February 21, 2012


Recently, our boys asked, “Is mom Supergirl or Wonder Woman?” Like there’s a big difference at that echelon. Still, right away I said Wonder Woman.

Of course, what adults know that kids don’t is that every superhero has a weakness: Superman dreads kryptonite, Achilles had bad heels. And Wonder Woman — Susan, my dearest friend, wife of eight years, who is smart, sensible, shapely, and vivacious, a patient mother and spouse, and whose industry and talent humble me daily — has weird toenails. I’m not allowed to provide details. Suffice it to say they cause much distress in the heart of my superspouse, and that the most expensive pedicure yet devised by Earth’s scientists cannot do more than temporarily disguise them.

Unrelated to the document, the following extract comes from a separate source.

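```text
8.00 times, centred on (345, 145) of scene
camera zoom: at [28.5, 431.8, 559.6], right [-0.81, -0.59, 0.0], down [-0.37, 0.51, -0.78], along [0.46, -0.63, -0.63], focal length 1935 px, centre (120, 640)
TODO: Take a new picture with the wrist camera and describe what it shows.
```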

And yet, when Wonder Woman rests from her labors and reclines on the sofa to watch Glee or Shark Tank and places her bare feet on my lap, toenails in full view, I feel blessed. Ten small gifts have been bestowed on me; only I have been chosen to see them, to hold them in my hands and cherish them. It’s said that every Persian rug is made with a faulty stitch, a flaw, so that its perfection will not offend heaven. That explains everything. May her toenails always grow oddly, her wonders never cease.

Alan Burdick, author of Out of Eden: An Odyssey of Ecological Invasion, talking about his wife.